Je le vois ensuite et pour faire bref, mi-souriant mi-sidéré tandis que j’entre pour de bon dans sa cellule de la prison de Curitiba au Brésil. Son regard reste ce moment intense qui cherche à dire les mots qu’on ne peut dire autrement quand la barrière de la langue est dressée. Je n’ai jamais cessé de l’admirer pour son inflexible volonté de ne pas se laisser abattre par quoi que ce soit, si dur que cela soit. Englouti en prison par un complot judiciaire et policier qui reste un exemple mondial comme prototype du Lawfare. Regardé alors avec distance en Europe et aux Amériques. Mais dans la rue devant la prison, un groupe de femmes et d’hommes chaque matin criaient dans sa direction : « bonjour Lula » et le soir « bonsoir Lula ». L’affection populaire était son meilleur remontant dans ce moment sombre. Le juge pourri qui l’a embastillé est à présent sur la sellette judiciaire et (bien sûr) réfugié aux USA. Il s’appelle Moro. Souvent ceux qui acceptent les basses besognes se connaissent. Celui qui a dirigé les perquisitions chez moi est allé rencontrer ce Moro dans le cadre d’une mission « échange des bonnes pratiques ». Comme député j’ai demandé à lire le rapport qu’il en avait ramené. En vain. On redemandera. Lula m’a dit : « eux ne lâchent jamais rien, toi non plus ne leur lâches jamais rien. Ne fais pas du droit, explique leur politique ». Engloutis par 50% du paysage médiatique aux mains des évangélistes brésiliens et sans le moindre média alternatif, Lula et le PT ont vaincu un tsunami médiatique de calomnies et de mensonges. « Ils ont essayé de m’enterrer vivant, mais je suis là » a-t-il dit. Tenir bon. Voilà la clef de tout.
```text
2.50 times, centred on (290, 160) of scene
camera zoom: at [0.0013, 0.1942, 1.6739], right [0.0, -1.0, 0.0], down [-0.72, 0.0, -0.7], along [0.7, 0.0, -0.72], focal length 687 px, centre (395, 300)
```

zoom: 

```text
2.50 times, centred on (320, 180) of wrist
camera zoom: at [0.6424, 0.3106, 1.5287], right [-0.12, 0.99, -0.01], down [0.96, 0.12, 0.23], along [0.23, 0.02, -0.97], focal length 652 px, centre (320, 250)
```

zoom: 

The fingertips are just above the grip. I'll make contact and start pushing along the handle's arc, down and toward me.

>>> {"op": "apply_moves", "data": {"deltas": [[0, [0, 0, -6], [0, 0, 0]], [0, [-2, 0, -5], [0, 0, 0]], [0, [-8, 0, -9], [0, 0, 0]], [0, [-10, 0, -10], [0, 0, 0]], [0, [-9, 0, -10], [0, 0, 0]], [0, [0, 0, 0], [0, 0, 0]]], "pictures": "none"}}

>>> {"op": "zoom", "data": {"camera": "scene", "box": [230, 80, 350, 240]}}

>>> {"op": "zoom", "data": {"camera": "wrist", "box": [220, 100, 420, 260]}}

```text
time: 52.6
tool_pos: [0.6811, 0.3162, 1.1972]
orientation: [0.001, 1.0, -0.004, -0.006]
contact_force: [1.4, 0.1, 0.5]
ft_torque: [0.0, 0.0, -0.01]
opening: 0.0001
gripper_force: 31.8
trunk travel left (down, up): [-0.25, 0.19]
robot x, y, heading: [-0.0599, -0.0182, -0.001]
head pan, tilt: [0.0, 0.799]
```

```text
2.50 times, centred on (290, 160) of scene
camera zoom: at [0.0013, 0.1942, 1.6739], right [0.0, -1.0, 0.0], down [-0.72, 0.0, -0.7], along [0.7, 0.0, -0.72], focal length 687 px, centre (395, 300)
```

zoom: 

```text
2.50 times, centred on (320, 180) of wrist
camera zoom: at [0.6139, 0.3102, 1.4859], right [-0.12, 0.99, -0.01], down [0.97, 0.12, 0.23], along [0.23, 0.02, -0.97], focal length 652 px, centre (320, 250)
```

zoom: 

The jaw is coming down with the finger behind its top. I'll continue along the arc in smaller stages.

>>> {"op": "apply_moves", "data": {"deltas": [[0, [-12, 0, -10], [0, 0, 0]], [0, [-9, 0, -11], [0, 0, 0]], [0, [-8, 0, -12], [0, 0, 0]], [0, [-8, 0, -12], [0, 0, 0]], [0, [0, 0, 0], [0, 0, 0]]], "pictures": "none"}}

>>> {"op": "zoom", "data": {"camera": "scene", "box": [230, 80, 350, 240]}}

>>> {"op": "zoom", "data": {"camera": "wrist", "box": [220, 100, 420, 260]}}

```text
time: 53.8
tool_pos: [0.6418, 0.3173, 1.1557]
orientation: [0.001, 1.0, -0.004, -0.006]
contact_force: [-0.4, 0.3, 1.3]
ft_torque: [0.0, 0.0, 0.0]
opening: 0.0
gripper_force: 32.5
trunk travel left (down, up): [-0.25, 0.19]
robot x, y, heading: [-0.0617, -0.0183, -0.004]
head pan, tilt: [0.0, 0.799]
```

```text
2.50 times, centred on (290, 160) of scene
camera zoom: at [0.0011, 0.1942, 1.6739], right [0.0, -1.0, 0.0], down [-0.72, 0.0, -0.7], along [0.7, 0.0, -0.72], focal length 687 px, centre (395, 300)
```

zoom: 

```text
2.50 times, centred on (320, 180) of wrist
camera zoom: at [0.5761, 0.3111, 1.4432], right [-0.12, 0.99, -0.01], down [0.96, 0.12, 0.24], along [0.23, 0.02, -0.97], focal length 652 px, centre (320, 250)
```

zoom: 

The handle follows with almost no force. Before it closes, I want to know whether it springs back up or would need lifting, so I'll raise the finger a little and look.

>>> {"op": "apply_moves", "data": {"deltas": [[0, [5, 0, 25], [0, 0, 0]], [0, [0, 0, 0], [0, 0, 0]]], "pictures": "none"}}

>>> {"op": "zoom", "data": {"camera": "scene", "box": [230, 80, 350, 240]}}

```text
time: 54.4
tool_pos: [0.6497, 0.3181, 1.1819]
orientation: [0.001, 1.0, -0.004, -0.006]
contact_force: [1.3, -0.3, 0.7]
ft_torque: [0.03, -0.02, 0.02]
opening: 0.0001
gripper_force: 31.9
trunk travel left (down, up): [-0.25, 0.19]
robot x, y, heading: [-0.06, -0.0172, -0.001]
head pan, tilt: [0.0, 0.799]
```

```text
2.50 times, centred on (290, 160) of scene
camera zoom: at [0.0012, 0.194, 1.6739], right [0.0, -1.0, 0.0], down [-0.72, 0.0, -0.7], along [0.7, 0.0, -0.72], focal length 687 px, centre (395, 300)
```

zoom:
Maintenant, la dixième puissance du monde est dirigée par un des nôtres. Un pays majeur des BRICS. La géopolitique change. Un adversaire du traité de libre-échange avec le Mercosur a gagné. Ce traité est mort. Le premier voisin de la France par la Guyane rend possible une politique amicale intense. Tout cela est une riche moisson de bonnes choses pour notre pays. Macron le comprend-il ?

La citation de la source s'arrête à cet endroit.